Editors’ Introduction #11

In this issue, we note some important landmarks, as well as taking some new looks at perennial theological issues.

The first landmark is the centennial of the founding of North Carolina Yearly Meeting (Conservative) in 1904. NCYM (C) may be the most viable of the remaining groups expressing the Conservative or Wilburite stream of American Quakerism.

In fitting fashion, this centennial was observed quietly, at the regular fall session of its Representative Meeting, with a display of documents, and a historical/theological presentation about its origins by Lloyd Lee Wilson, a prominent member and minister of the group. It was this essay which caught our attention, and with his permission it is included here. We are pleased to be able to make this exposition of Conservative history and principles more widely available.

We then turn to a vexed question that our Editor was asked to address for Amawalk Meeting in New York, namely whether there is a “core” Quaker theology, and what that might be. The reflections offered in response are provisional, as is proper, but may serve to stimulate thought and discussion of some of the associated issues.

For Friends the matter of “core” theology is ineluctably related to “core” witness, and in these days the peace testimony tends to be highlighted. Thus we were glad to see Thomas Kennedy’s account of some of the struggles over the meaning and limits of this witness within London Yearly Meeting when it faced World War One. This narrative is distilled from Kennedy’s superb book, British Quakerism 1860-1920, which we believe is must reading for informed Friends, and very pleasant reading as well.

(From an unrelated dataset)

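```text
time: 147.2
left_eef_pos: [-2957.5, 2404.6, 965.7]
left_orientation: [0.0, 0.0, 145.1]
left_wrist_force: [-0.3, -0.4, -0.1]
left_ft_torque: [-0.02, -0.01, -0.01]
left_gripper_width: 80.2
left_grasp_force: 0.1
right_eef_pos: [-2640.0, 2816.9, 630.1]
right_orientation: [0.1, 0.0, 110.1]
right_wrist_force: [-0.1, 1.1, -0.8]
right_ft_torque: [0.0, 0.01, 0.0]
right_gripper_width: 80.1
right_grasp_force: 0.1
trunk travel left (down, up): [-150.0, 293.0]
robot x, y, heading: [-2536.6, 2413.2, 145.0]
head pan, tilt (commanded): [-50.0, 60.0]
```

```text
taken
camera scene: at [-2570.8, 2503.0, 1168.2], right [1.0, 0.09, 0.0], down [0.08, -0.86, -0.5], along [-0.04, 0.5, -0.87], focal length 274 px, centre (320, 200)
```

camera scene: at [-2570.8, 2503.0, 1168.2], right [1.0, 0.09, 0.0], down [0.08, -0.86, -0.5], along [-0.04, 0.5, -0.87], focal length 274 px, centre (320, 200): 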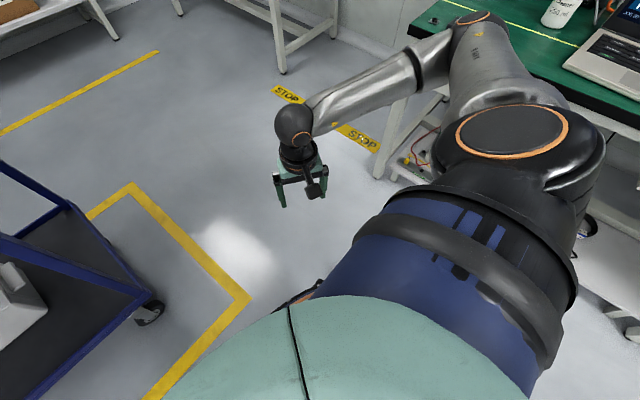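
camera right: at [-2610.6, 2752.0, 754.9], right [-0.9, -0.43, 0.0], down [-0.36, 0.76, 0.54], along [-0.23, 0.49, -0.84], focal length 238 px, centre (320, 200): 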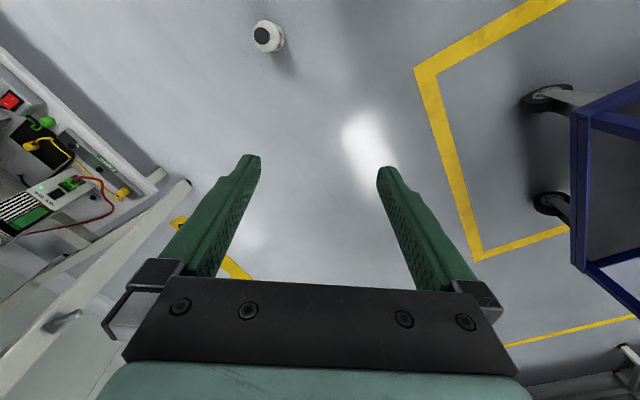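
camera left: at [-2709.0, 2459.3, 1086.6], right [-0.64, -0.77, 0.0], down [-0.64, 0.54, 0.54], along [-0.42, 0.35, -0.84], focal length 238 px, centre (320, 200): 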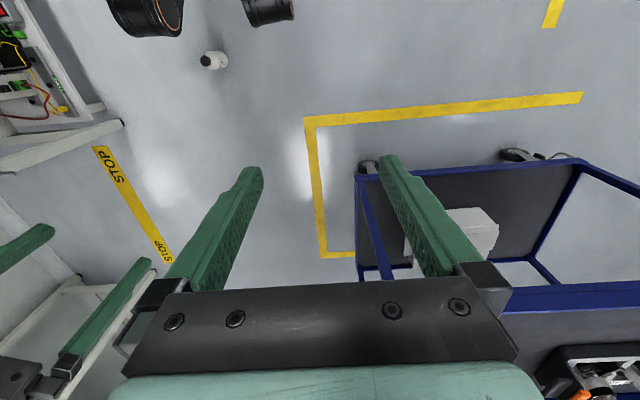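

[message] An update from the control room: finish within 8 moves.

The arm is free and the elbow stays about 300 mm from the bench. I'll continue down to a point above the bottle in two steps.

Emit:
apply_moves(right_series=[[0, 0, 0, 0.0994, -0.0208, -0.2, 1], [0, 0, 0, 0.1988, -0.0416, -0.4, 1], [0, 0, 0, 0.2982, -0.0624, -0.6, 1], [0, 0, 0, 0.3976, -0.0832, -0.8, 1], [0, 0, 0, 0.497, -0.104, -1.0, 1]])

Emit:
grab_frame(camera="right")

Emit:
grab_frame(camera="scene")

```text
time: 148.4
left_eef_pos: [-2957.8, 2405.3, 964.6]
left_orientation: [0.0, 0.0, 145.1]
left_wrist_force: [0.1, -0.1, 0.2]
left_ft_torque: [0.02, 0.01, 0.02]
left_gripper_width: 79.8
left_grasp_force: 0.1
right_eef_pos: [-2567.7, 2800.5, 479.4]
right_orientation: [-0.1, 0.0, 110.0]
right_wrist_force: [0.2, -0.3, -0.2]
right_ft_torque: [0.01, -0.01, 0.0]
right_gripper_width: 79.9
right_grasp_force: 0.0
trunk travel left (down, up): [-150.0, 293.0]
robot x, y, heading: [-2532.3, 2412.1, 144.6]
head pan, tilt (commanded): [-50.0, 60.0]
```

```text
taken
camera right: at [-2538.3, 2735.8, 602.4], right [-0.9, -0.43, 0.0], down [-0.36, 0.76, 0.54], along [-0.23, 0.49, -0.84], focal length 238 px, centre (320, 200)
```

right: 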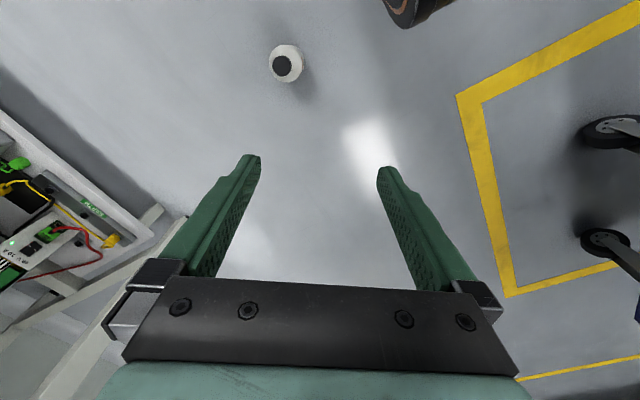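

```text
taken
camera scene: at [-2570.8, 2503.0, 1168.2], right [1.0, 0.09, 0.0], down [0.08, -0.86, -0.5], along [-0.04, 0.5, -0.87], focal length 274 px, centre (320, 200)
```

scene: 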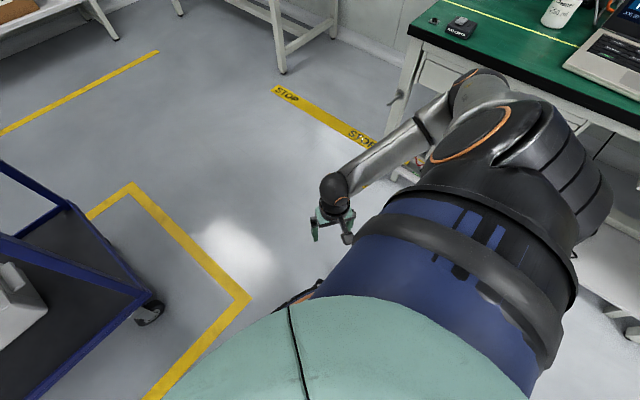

A related theological struggle and pilgrimage is what Charley Earp, of Chicago’s Northside Meeting, describes for us in his, “In Search of Religious Radicalism.” This is another in our informal series of “narrative theologies,” accounts by Friends of their religious and personal journeys, in a theological framework. Through these, we hope to see better into the many-faceted crystal that contemporary Quakerism resembles. Earp’s experience with “radical” Christian communities, and the surprising conclusions he drew from it, we think make for a compelling and informative account.

The reviews in this issue begin with a look at two memoirs by women. One is Karen Armstrong, who started out to be a Catholic nun, and instead has become a major writer/scholar on religious topics including Islam, fundamentalism, and God Her/Himself. The other is by Heidi Hart, who came to Friends from a rather unlikely locale – Mormon Utah – and from an equally unlikely personal place – namely a love of music. Hart’s Grace Notes continues the recent series of striking memoirs by women Quakers; we hope there will be more to come.

From the personal, our reviewing perspective then widens out to just about the broadest widescreen setting, that of the overall history of liberal theology in the U.S. and Germany since 1805. This vast, complex saga is encompassed by the work of a single remarkable writer, Gary Dorrien, whose appetite for reading (and writing) substantive theological tomes seems impossible to slake. Our survey here covers over 2000 pages of his output – and there’s lots more, if we’d been able to keep up!

Then we come back home to a collection of pieces which is intended to suggest the range of current “theories” about the origins and meaning of Quakerism. If its range is not as wide as we would like, it is still an intriguing sampling.

And finally, we note for the record here a sad landmark, the passing in April of William P. Taber, Jr. of Stillwater Meeting, Ohio Conservative Yearly Meeting. Bill was without peer as a quiet exemplar and expositor of the American Quietist tradition. He shall be missed, and we hope to offer a review of some of his more important work in a future issue.